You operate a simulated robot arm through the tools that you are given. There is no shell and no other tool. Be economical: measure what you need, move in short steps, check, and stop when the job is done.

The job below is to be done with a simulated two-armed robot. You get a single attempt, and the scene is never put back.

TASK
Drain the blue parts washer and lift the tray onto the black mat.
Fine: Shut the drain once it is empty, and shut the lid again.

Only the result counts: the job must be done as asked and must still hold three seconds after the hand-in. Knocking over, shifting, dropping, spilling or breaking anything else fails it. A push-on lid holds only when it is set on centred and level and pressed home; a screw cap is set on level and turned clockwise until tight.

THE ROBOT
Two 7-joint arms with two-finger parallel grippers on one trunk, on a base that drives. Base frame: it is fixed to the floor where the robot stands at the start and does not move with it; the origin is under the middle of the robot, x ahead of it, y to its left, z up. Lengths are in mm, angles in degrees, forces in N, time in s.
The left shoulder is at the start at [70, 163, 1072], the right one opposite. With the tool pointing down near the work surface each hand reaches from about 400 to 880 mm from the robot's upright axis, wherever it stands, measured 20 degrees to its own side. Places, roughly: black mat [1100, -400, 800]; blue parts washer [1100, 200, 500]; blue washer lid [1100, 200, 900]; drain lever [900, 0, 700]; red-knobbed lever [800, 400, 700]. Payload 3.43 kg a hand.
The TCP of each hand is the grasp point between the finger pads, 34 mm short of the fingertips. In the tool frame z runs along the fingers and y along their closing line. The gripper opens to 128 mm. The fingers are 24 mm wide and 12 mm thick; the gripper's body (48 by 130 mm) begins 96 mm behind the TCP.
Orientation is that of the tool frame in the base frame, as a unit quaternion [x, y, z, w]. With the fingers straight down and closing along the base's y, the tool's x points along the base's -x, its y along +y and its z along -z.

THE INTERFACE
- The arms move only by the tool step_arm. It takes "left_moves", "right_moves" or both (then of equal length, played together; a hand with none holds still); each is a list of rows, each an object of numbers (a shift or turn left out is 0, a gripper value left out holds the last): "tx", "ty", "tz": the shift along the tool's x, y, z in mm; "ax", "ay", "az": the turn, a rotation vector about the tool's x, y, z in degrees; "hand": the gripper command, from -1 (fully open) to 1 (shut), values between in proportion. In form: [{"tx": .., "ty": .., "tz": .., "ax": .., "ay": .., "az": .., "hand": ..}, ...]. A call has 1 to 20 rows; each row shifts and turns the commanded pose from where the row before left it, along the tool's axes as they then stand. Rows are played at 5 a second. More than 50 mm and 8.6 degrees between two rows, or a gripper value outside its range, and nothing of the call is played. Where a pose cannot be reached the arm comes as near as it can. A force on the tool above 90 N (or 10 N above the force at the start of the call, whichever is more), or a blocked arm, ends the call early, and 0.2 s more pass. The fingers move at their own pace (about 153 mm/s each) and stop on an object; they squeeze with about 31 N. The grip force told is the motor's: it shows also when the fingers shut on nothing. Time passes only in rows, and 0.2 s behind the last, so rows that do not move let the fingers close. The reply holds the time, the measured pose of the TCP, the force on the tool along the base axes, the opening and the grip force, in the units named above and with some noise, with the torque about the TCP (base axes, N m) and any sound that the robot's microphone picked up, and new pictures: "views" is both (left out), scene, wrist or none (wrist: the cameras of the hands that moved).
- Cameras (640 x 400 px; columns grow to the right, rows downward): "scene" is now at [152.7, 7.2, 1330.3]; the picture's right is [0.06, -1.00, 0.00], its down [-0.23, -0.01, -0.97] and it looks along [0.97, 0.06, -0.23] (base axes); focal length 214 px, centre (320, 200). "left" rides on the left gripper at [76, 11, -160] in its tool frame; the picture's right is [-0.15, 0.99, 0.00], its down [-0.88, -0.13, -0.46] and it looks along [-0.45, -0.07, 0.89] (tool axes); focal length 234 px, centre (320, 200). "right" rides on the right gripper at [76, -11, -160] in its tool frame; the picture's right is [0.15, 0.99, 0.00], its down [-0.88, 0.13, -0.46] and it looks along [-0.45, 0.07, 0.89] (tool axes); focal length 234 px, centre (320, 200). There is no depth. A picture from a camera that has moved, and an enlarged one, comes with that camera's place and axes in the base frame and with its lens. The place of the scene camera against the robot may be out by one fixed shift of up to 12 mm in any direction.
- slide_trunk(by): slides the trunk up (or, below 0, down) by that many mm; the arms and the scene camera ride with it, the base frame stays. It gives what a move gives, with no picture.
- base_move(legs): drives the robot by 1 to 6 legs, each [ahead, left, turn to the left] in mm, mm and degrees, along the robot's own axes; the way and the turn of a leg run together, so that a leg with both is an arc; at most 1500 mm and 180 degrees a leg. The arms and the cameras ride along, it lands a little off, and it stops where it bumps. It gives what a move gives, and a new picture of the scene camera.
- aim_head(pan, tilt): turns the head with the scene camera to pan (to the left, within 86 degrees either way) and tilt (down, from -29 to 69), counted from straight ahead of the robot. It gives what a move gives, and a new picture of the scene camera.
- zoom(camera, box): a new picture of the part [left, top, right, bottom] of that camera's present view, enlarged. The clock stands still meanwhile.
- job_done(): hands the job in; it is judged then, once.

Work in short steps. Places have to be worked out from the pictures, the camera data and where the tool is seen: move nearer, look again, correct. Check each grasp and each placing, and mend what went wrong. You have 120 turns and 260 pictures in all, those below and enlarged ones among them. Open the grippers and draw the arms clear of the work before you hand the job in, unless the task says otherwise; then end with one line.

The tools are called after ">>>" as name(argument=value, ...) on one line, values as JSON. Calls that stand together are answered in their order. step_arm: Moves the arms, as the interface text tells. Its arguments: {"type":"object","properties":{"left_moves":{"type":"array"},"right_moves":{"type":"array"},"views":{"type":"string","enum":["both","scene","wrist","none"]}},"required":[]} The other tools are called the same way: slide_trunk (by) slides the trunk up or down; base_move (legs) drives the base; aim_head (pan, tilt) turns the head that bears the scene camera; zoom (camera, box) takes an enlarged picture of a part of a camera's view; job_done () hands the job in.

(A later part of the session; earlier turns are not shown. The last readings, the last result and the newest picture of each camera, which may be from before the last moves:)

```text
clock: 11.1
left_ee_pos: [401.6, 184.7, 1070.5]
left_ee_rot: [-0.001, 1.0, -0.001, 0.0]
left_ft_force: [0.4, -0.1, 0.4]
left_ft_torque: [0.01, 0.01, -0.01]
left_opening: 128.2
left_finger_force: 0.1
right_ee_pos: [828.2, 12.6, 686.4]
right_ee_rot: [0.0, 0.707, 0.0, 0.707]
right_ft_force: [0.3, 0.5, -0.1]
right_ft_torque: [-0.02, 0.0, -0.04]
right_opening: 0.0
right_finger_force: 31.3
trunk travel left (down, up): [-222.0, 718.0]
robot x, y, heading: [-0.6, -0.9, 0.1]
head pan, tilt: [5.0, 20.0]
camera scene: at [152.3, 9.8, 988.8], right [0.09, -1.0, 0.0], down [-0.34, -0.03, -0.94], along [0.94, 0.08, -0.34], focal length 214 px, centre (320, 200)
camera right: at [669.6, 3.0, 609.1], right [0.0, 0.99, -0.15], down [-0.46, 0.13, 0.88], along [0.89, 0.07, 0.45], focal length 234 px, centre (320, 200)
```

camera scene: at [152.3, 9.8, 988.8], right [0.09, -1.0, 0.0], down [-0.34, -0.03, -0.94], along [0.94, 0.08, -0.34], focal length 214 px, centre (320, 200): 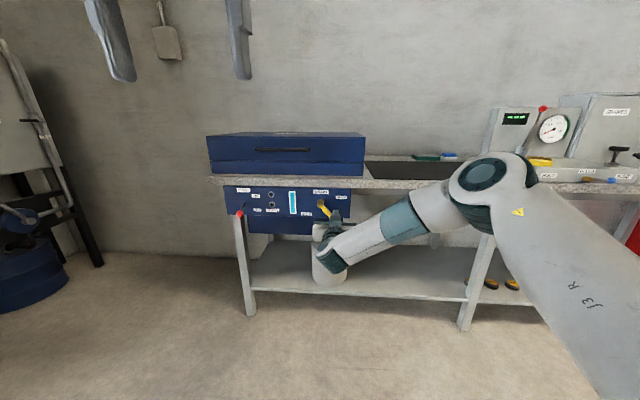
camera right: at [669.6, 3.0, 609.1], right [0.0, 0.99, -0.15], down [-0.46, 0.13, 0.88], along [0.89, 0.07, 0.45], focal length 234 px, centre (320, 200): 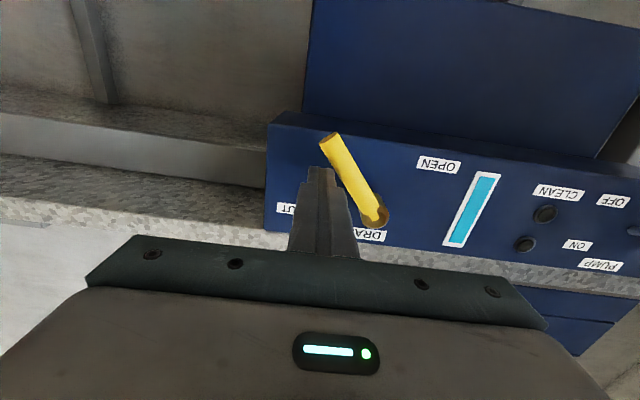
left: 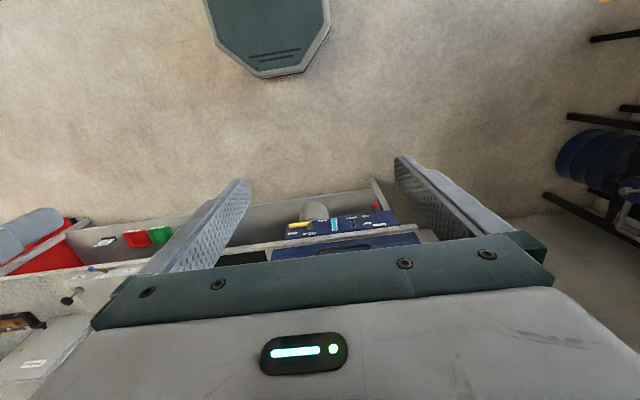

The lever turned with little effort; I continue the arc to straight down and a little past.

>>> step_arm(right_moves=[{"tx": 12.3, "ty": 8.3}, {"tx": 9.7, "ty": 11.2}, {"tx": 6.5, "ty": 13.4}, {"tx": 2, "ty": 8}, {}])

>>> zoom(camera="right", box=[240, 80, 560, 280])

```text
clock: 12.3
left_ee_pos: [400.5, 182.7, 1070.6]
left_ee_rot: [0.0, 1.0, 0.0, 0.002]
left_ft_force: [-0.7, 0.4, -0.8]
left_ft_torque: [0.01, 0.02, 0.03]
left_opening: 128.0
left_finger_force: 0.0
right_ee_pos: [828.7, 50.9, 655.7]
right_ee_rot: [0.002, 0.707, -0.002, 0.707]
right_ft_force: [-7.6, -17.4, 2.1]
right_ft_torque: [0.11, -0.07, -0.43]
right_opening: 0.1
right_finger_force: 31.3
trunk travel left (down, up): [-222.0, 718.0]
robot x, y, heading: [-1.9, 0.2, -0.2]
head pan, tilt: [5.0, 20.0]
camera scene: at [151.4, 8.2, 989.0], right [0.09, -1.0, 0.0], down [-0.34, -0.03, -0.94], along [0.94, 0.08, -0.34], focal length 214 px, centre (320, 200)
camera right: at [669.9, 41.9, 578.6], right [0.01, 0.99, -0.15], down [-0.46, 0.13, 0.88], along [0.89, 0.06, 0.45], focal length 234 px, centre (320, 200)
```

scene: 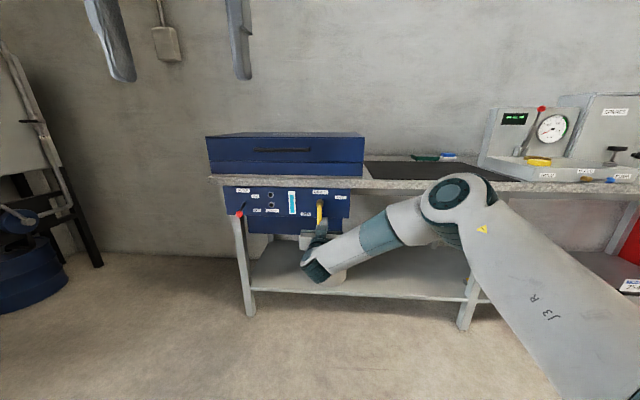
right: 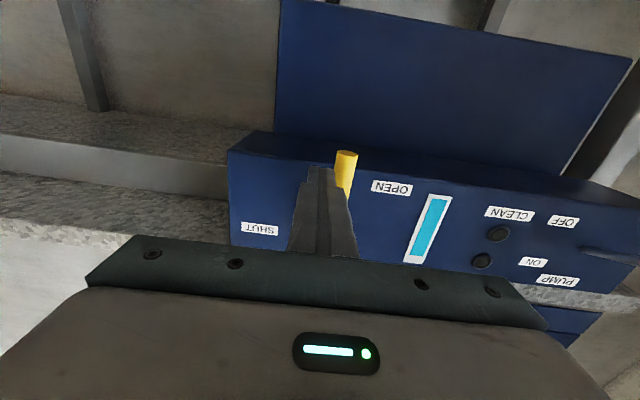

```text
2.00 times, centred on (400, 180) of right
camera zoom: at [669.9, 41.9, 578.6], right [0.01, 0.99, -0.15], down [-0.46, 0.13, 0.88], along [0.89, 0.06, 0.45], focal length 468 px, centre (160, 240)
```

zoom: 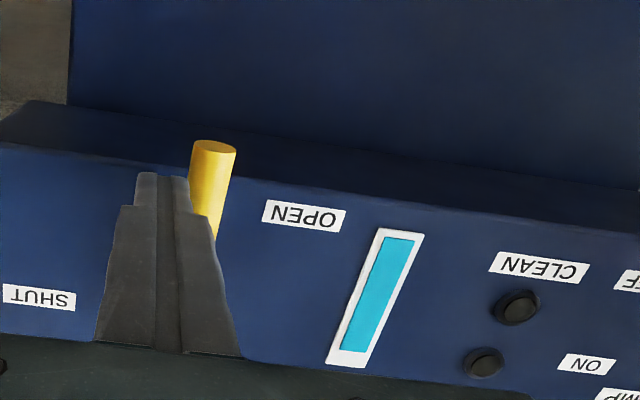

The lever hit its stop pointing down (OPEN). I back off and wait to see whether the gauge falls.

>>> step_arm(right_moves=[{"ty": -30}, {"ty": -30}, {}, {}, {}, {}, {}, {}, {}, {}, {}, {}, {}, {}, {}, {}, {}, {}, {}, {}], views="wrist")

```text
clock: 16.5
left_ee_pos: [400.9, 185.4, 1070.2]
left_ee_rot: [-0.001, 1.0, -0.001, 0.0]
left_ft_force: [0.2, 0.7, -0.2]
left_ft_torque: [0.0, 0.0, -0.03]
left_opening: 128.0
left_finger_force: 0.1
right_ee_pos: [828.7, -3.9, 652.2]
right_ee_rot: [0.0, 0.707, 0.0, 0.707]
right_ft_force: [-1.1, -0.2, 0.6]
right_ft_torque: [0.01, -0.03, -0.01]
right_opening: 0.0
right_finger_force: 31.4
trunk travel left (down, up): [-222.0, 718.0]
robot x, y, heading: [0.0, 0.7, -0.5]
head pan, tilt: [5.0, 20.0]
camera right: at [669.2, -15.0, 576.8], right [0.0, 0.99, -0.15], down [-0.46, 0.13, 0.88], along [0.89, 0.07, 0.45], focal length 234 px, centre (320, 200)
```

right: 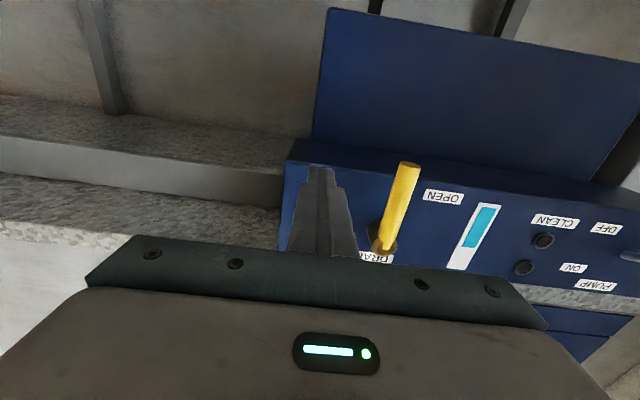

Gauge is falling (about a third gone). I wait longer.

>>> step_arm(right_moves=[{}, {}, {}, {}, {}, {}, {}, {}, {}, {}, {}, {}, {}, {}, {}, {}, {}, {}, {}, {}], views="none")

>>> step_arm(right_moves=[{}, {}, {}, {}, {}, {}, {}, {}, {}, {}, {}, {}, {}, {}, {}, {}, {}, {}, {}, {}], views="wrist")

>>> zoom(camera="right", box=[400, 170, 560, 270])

TASK BRIEF -
Your task is to collect every line above that contains the word "simulated".

TASK SOLUTION -
You operate a simulated robot arm through the tools that you are given. There is no shell and no other tool. Be economical: measure what you need, move in short steps, check, and stop when the job is done.
The job below is to be done with a simulated two-armed robot. You get a single attempt, and the scene is never put back.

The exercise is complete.